— Begin Record extracts —

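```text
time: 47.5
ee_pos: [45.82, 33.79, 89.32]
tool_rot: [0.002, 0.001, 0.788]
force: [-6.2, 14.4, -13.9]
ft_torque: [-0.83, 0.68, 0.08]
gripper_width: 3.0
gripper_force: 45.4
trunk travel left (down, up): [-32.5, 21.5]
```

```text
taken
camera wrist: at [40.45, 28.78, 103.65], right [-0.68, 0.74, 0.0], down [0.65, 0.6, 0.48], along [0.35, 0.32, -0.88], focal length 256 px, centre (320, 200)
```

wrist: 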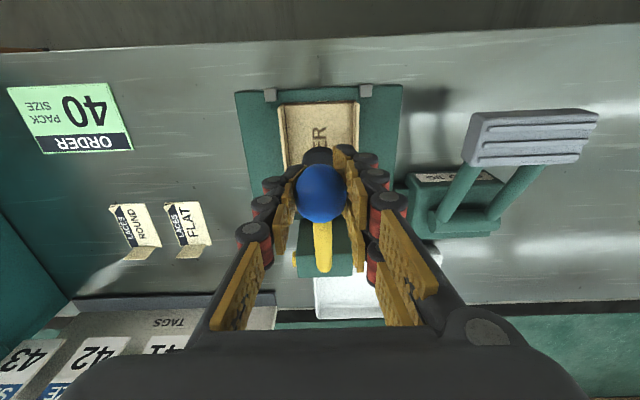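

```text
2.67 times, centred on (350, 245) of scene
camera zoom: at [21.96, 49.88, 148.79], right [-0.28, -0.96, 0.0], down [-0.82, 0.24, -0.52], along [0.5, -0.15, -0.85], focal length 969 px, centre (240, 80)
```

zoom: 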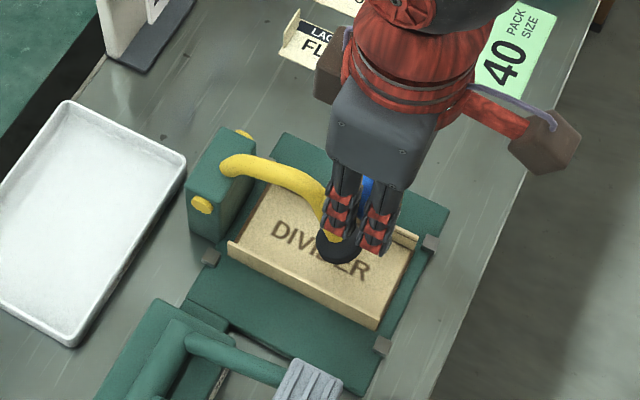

— End Record extracts —
— Begin Record extracts —

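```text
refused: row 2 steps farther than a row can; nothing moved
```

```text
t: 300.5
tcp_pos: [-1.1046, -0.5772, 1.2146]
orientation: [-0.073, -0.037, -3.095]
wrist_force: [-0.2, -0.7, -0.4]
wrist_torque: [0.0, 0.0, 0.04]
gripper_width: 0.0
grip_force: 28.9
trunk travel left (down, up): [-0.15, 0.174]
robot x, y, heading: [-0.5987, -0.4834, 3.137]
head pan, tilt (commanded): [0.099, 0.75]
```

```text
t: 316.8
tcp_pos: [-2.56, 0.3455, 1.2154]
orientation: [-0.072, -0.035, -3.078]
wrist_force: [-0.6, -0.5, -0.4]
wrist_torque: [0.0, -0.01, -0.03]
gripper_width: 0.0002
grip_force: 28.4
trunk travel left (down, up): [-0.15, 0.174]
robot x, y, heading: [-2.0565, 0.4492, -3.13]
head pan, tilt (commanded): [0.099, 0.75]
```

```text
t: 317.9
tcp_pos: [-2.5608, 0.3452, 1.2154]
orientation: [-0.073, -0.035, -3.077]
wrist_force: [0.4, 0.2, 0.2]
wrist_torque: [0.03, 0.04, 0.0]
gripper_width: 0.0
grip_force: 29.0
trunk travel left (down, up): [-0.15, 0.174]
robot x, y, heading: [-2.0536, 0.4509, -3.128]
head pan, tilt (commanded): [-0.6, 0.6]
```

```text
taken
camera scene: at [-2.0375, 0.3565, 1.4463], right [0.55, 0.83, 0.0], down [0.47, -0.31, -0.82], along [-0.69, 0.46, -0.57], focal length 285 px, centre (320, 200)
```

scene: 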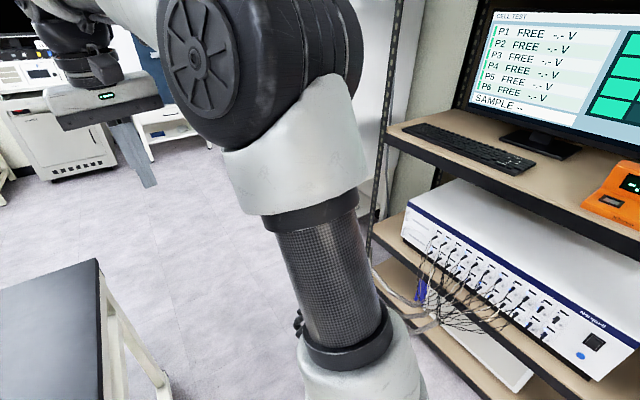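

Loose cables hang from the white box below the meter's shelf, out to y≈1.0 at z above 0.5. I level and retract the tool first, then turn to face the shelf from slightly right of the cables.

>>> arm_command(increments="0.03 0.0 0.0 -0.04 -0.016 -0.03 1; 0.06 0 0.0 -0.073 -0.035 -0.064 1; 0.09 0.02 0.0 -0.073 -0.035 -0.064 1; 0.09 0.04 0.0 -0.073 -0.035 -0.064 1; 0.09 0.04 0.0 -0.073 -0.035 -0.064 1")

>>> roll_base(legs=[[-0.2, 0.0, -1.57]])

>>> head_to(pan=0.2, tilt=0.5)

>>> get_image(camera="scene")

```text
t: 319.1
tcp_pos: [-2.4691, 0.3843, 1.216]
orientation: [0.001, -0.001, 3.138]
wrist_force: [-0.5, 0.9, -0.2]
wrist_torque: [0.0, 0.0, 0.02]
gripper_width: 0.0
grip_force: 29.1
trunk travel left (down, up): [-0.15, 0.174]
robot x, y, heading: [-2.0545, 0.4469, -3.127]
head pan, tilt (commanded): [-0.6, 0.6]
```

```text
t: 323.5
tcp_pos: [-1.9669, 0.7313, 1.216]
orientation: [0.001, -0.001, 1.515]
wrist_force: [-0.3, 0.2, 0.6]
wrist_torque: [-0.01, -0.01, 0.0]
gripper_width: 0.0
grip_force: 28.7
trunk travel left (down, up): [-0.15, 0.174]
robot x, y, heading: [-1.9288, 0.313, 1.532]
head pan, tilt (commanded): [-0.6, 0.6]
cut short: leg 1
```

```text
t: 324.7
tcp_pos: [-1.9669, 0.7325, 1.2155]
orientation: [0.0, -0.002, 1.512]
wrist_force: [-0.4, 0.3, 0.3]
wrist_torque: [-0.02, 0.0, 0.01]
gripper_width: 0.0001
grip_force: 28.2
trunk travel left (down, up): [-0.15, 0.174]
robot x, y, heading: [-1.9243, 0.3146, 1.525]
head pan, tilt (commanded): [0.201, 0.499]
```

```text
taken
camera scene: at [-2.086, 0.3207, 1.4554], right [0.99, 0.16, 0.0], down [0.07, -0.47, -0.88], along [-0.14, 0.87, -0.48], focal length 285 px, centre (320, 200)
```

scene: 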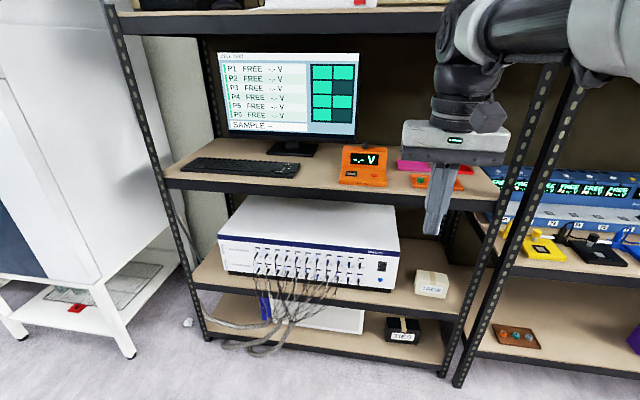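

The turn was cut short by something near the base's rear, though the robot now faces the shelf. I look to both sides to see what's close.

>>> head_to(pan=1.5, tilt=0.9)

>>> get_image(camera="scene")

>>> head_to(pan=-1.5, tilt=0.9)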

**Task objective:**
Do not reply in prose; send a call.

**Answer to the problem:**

— End Record extracts —
— Begin Text segment —

Gli oggetti rinvenuti nei depositi archeologici rispecchiano l'infinita complessità delle azioni umane, in molti casi totalmente imprevedibili e resistenti a qualsiasi tentativo di classificazione per “modelli”. Del resto, ancora oggi, la migliore fonte per comprendere il passato è la nostra vita quotidiana: la possibilità dei gesti, delle azioni che ci è propria, oggi, è la stessa di un uomo del passato. Leggendo i materiali medievali e moderni rinvenuti negli scavi con questa “possibilità” sarà forse più facile approssimarsi alla realtà storica e dunque ricostruire le relazioni tra gli oggetti, tra gli uomini che li hanno utilizzati e tra coloro che li hanno prodotti. Ed il volume sugli scavi marsigliesi percorre in questa direzione mille anni di storia urbana narrando le trasformazioni della vita quotidiana.
Il volume si divide in due parti: la prima parte che riguarda Les céramiques; la seconda parte invece che riguarda Les autres mobiliers.
Dopo una introduzione generale nella prima parte, Les céramiques, suddivisa in 9 capitoli, si tratta in sequenza cronologica delle ceramiche rinvenute negli scavi: 1. Le premier Moyen Âge: l'Antiquité tardive en héritage; 2. Le XIIͤ s.: entre Islam et Byzance; 3. La fin du XIIͤ s. et le XIIIͤ s.: les potiers s'installent aux portes de la cité; 4. Les derniers siècles du Moyen Âge: de la lumière à l'ombre; 5. Le flou du XVIͤ s. marseillais: de la fin du XVͤ s. au début du XVIIͤ s.; 6. Les productions naissantes des ateliers de la vallée de l'Huveaune face aux importations, milieu du XVIIͤ; 7. La céramique d'usage quotidien à Marseille de 1660 à 1710: la créativité exceptionnelle des ateliers de l'arrière-pays marseillais; 8. Du début au milieu du XVIIIͤ s.: le règne des productions de la vallée de l'Huveaune; 9. La fin d'un monde, le dernier quart du XVIIIͤ .

— End Text segment —

**Task objective:**
Provide the full wording of the text segment, which begins "Gli oggetti rinvenuti".

**Answer to the problem:**
Gli oggetti rinvenuti nei depositi archeologici rispecchiano l'infinita complessità delle azioni umane, in molti casi totalmente imprevedibili e resistenti a qualsiasi tentativo di classificazione per “modelli”. Del resto, ancora oggi, la migliore fonte per comprendere il passato è la nostra vita quotidiana: la possibilità dei gesti, delle azioni che ci è propria, oggi, è la stessa di un uomo del passato. Leggendo i materiali medievali e moderni rinvenuti negli scavi con questa “possibilità” sarà forse più facile approssimarsi alla realtà storica e dunque ricostruire le relazioni tra gli oggetti, tra gli uomini che li hanno utilizzati e tra coloro che li hanno prodotti. Ed il volume sugli scavi marsigliesi percorre in questa direzione mille anni di storia urbana narrando le trasformazioni della vita quotidiana.
Il volume si divide in due parti: la prima parte che riguarda Les céramiques; la seconda parte invece che riguarda Les autres mobiliers.
Dopo una introduzione generale nella prima parte, Les céramiques, suddivisa in 9 capitoli, si tratta in sequenza cronologica delle ceramiche rinvenute negli scavi: 1. Le premier Moyen Âge: l'Antiquité tardive en héritage; 2. Le XIIͤ s.: entre Islam et Byzance; 3. La fin du XIIͤ s. et le XIIIͤ s.: les potiers s'installent aux portes de la cité; 4. Les derniers siècles du Moyen Âge: de la lumière à l'ombre; 5. Le flou du XVIͤ s. marseillais: de la fin du XVͤ s. au début du XVIIͤ s.; 6. Les productions naissantes des ateliers de la vallée de l'Huveaune face aux importations, milieu du XVIIͤ; 7. La céramique d'usage quotidien à Marseille de 1660 à 1710: la créativité exceptionnelle des ateliers de l'arrière-pays marseillais; 8. Du début au milieu du XVIIIͤ s.: le règne des productions de la vallée de l'Huveaune; 9. La fin d'un monde, le dernier quart du XVIIIͤ .